As someone who was ostracized and bullied for 10 years by the students at my all girls’ primary and secondary schools here in Singapore, I am a strong advocate in standing up for the abused and the stigmatized. Interestingly enough, I was picked on by the girls at those schools for being reserved and ultimately, different from all the other girls. I was not extroverted and not sociable – and apparently back then, people thought that that was a problem. Through my own life experiences thus far, I have come to discover that those who were bullied actually share a similar form of stigmatization (be it from their peers or society) as those who have been diagnosed with mental illness. Hence, I thought I might shed some light on this important topic and theme of being aware of what mental illness is, and how this stigmatization still persists in Singapore’s modern society.
Having lived (yes, lived, not visited as a tourist – that doesn’t count) in the United States for about seven to eight cumulative years, you experience the side of life – for better or worse – that no other experience being stuck in one country could give you. What fascinates me whilst I was living in the United States was that people were actually encouraged to seek out therapy and that society even openly discusses mental illness and counselling, as if it were your typical water-cooler conversation. Whilst I know that Singapore has made further progress along the lines of openly discussing and understanding mental illness and the mentally-ill (along with other potentially taboo topics), I personally know a few local acquaintances here who would feel ashamed or shun the idea of visiting a psychologist or psychiatrist – as if they were afraid that they would “lose face” if they were caught doing so.
Part of my line of work involves teaching thousands of students from all walks of life. On some occasions, I would have the privilege to train students with specific mental health conditions. What I discovered was that not only were these students much more creative, they were also capable of extreme concentration and dedication to their craft. In fact, just because someone has mental health issues does not make them any less human than you and I. On the contrary, all of us are unique and in some cases, these unique quirks may serve as an advantage in making creative or technological progress in society.
All in all, I strongly believe that the only ones who should feel any kind of shame pertaining to mental illness or the mentally-ill are those who judge, stereotype and discriminate against the people who are in those special groups.
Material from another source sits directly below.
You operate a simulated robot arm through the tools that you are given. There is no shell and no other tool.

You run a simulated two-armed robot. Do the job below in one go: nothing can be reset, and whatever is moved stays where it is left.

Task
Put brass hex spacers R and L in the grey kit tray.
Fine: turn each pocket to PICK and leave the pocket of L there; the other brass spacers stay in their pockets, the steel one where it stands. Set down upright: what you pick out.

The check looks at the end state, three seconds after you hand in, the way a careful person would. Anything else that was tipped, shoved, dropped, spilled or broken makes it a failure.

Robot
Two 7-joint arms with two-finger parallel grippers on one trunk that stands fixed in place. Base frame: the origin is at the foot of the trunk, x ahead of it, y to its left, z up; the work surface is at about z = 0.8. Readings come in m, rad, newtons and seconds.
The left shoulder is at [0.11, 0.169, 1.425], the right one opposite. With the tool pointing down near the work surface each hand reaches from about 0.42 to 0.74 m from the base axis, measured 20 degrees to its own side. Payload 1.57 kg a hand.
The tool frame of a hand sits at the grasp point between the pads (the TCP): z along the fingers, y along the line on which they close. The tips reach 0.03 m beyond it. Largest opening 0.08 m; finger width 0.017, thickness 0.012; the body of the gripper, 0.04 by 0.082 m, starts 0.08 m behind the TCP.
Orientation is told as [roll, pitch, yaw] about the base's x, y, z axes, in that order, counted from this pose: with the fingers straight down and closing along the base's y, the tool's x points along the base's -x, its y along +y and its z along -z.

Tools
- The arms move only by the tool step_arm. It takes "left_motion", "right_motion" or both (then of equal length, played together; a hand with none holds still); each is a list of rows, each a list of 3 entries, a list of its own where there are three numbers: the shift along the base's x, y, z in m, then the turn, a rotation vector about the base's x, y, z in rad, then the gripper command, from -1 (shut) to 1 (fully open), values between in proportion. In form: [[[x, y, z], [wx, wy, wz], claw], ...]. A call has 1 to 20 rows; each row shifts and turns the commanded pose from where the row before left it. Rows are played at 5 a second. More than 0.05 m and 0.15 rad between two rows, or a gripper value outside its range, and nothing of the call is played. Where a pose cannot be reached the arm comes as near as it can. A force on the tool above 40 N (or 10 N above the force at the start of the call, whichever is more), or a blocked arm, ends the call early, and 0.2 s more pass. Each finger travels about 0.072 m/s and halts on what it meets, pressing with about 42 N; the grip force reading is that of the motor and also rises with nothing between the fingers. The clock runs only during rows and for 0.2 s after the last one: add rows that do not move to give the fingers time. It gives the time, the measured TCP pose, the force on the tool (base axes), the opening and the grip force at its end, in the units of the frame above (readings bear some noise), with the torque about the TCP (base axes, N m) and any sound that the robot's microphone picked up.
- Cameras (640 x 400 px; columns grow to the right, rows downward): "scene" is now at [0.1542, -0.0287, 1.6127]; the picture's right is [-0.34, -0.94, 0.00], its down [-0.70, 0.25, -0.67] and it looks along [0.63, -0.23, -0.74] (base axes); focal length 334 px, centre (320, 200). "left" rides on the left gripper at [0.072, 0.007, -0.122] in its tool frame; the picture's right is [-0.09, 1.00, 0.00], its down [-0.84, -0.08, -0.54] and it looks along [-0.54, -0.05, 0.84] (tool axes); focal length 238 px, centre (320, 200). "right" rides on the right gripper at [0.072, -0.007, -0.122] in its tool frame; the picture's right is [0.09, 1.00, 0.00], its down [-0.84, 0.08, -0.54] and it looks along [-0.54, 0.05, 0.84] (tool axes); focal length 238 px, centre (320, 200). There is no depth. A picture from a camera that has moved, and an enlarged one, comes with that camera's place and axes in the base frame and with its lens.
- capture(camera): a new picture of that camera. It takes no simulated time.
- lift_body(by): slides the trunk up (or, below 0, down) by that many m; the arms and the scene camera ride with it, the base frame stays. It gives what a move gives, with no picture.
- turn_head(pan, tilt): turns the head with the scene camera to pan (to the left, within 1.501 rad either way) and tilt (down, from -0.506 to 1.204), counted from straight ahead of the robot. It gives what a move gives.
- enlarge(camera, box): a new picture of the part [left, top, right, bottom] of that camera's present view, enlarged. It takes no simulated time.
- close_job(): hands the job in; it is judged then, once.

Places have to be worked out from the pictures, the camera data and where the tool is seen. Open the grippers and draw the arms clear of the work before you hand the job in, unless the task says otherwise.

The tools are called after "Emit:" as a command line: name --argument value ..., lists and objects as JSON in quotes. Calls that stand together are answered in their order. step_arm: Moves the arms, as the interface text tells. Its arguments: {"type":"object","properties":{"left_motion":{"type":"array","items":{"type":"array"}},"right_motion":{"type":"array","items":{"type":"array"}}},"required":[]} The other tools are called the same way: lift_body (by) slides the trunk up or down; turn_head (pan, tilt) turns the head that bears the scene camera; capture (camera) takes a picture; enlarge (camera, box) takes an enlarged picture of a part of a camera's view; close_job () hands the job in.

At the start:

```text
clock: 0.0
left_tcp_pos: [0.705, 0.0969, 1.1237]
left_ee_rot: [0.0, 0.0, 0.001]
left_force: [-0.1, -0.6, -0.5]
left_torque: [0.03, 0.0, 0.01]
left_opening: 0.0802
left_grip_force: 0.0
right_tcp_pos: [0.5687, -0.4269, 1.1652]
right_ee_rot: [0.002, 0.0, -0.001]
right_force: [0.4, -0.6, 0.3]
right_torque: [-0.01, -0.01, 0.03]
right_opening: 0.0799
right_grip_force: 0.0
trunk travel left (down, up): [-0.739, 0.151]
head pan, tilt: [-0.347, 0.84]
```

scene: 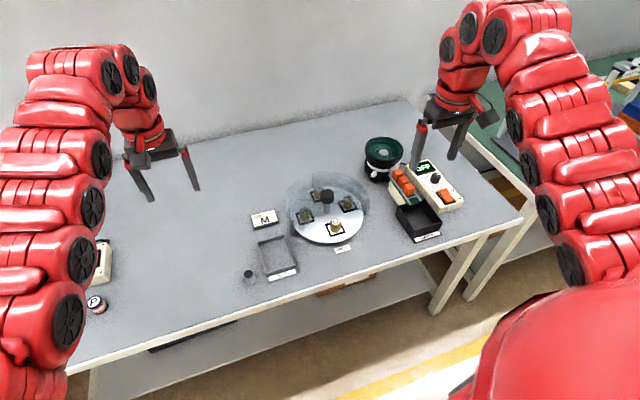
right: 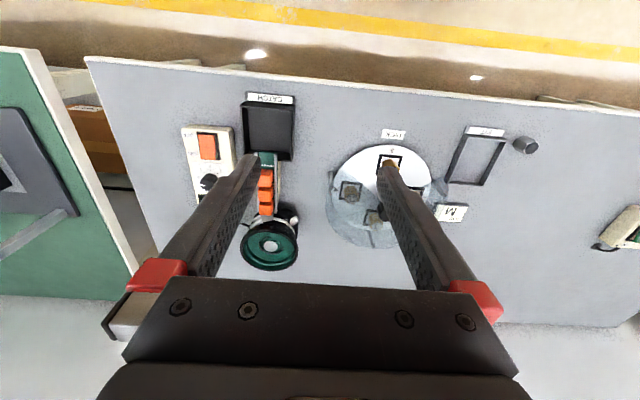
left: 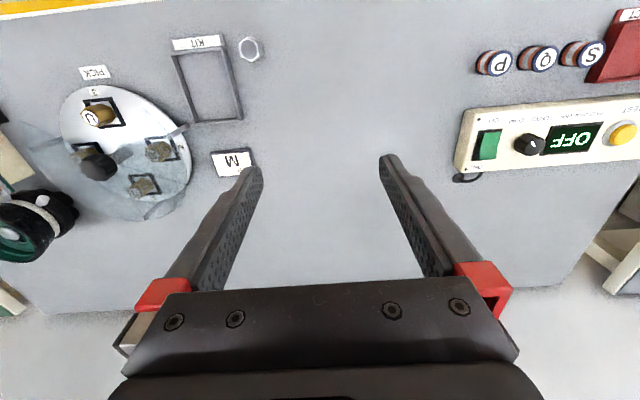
Perhaps we have the movies or local culture to blame for our default views on mental illness, but as someone who has had direct experiences and encounters with various types of the mentally-ill in various industries, I can attest to the fact that the majority of these individuals are high-functioning, productive members of society – some of whom who even proceed to do great things in the United States and the world.
Whilst I am participating in NBFA’s event for the sole purpose of fun, their theme of doing it as part of an advocacy campaign on mental illness really sealed the deal for me. I’d love nothing more than to be part of something as crucial as a movement on mental health literacy, to build more awareness and understanding of such issues into our cultural consciousness.